**DATA LINES**
%%

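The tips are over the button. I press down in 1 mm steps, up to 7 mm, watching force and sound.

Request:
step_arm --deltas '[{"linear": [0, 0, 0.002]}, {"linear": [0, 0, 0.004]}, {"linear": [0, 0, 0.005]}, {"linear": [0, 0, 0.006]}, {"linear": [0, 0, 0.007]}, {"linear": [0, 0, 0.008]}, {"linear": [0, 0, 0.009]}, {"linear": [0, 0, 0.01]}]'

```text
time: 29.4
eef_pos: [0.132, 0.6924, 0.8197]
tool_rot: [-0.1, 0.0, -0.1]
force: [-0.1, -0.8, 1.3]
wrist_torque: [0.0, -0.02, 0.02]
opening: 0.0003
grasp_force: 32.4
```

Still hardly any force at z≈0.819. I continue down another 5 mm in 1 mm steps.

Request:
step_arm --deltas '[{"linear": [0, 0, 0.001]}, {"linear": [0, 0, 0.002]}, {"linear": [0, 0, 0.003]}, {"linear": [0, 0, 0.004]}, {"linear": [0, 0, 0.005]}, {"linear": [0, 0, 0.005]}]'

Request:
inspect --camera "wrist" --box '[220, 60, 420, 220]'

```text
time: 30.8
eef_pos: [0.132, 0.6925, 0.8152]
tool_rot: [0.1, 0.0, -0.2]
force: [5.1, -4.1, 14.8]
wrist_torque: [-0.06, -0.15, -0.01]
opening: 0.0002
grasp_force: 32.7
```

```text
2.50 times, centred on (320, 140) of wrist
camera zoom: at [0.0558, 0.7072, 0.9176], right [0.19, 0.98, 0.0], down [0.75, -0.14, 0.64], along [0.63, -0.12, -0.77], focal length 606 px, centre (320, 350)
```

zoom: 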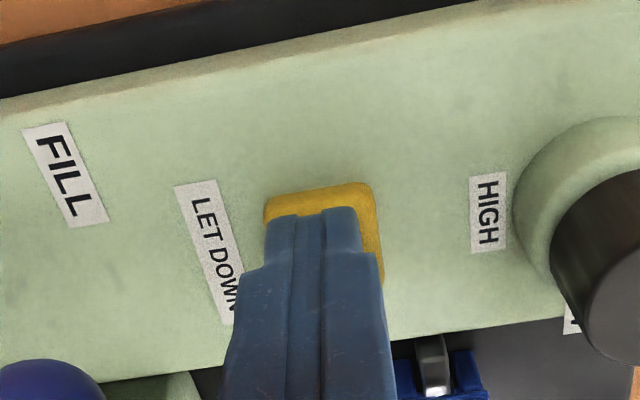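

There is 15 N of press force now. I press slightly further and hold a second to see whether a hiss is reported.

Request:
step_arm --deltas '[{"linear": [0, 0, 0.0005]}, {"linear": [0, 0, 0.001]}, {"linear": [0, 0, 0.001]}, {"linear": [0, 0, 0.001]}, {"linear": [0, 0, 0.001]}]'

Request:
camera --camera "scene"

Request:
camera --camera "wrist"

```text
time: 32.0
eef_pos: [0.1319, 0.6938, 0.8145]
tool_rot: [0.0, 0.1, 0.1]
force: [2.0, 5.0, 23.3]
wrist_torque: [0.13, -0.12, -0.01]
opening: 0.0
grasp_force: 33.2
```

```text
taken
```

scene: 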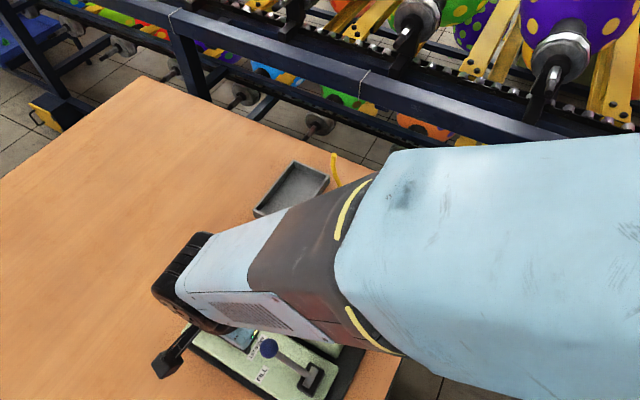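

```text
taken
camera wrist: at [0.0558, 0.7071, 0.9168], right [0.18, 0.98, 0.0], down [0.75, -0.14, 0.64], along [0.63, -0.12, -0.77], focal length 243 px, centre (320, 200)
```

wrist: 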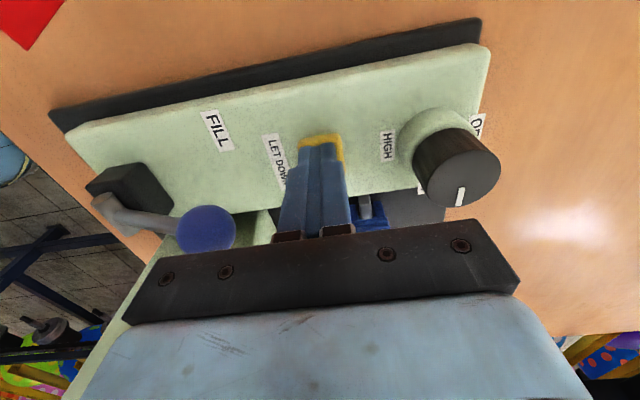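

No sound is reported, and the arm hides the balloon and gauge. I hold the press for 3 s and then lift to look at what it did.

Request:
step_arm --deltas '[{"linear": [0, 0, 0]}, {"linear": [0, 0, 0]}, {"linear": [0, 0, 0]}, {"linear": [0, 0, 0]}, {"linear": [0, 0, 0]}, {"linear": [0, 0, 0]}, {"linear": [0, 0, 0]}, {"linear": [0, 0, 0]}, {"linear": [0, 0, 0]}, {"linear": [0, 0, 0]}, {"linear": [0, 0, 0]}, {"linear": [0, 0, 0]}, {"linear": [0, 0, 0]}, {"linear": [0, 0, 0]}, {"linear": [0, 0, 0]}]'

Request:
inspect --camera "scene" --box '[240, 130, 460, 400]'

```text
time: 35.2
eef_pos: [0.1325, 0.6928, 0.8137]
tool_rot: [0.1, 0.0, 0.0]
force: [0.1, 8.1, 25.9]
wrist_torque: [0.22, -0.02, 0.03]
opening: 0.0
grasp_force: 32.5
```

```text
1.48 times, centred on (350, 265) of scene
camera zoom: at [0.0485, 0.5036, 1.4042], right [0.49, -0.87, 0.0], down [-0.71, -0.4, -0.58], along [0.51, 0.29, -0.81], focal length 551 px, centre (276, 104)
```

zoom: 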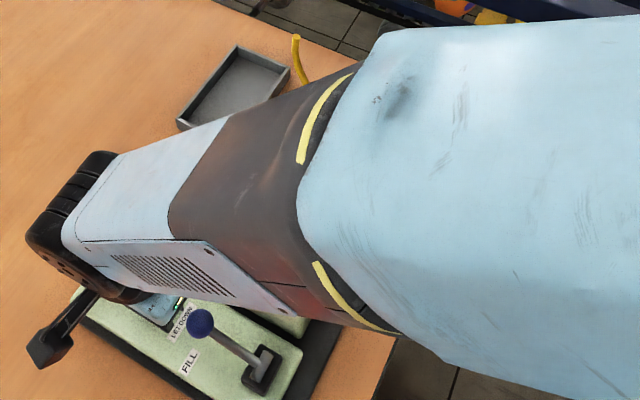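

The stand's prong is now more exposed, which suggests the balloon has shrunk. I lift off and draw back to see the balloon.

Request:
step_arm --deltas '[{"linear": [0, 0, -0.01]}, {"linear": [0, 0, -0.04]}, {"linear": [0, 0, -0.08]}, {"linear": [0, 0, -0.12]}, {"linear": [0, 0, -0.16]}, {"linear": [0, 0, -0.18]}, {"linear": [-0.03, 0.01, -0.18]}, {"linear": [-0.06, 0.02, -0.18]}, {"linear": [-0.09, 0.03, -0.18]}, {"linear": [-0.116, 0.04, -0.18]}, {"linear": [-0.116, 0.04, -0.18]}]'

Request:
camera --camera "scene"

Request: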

%%

**SOURCE DOCUMENT**
%%

Lyrically, there’s plenty of surreal imagery, twisted love songs and ideas about escaping reality, yet as much as you attempt to read into someone else’s words, the themes involved on ‘A Dream Is U’ weren’t all linked initially as Lung states: “I don’t really consciously think about this stuff before I start making things, it’s always afterwards that I’ll see that there’s some sort of concept that runs through it. I think when I wrote a sing like ‘A Dream Is U’ which is a really early one, which became the album name, it was when I was in a relationship with somebody and it was all very new, and I was feeling like overwhelmingly positive about everything, and I wanted to write a song which sort of reflected that. Not just ‘oh my god, I love you this is so great’ cos that’s not what the songs says, it’s essentially somebody saying they’re afraid of someone, cos they’re like a dream, they’re like too good to be true, and they did end up being too good to be true! It’s more of a song about being in love with this person that’s too good for you. I wanted to make this record that sounded like what it was really like to love somebody which actually isn’t all that fun, it’s not that satisfying a lot of the time, a lot of it is just a dream, and you chasing the dream version of that person or a situation. So that was one theme for the record, then you break up with that person, and you write a song about them that isn’t so great, that doesn’t put them in such a great light. . I then started to see this ‘dream’ theme that was coming through, cos I already had ‘I Wanna Live In My Dreams’ so I was like, well I’ve written about it in two songs, I’m going to have to run with it what does that mean to me? What is a dream? So I’d think about all the different ways it could be interpreted and whether it could be a person, or a song, it could be a life, or just an escape. So, when I wrote more songs, I thought of the dream as the unifying concept, I wanted the whole concept to be a lot more abstract than just being about love”.

%%

**WHAT IS ASKED**
Please write the source document out a second time.

**OUTPUT OF THE EXERCISE**
Lyrically, there’s plenty of surreal imagery, twisted love songs and ideas about escaping reality, yet as much as you attempt to read into someone else’s words, the themes involved on ‘A Dream Is U’ weren’t all linked initially as Lung states: “I don’t really consciously think about this stuff before I start making things, it’s always afterwards that I’ll see that there’s some sort of concept that runs through it. I think when I wrote a sing like ‘A Dream Is U’ which is a really early one, which became the album name, it was when I was in a relationship with somebody and it was all very new, and I was feeling like overwhelmingly positive about everything, and I wanted to write a song which sort of reflected that. Not just ‘oh my god, I love you this is so great’ cos that’s not what the songs says, it’s essentially somebody saying they’re afraid of someone, cos they’re like a dream, they’re like too good to be true, and they did end up being too good to be true! It’s more of a song about being in love with this person that’s too good for you. I wanted to make this record that sounded like what it was really like to love somebody which actually isn’t all that fun, it’s not that satisfying a lot of the time, a lot of it is just a dream, and you chasing the dream version of that person or a situation. So that was one theme for the record, then you break up with that person, and you write a song about them that isn’t so great, that doesn’t put them in such a great light. . I then started to see this ‘dream’ theme that was coming through, cos I already had ‘I Wanna Live In My Dreams’ so I was like, well I’ve written about it in two songs, I’m going to have to run with it what does that mean to me? What is a dream? So I’d think about all the different ways it could be interpreted and whether it could be a person, or a song, it could be a life, or just an escape. So, when I wrote more songs, I thought of the dream as the unifying concept, I wanted the whole concept to be a lot more abstract than just being about love”.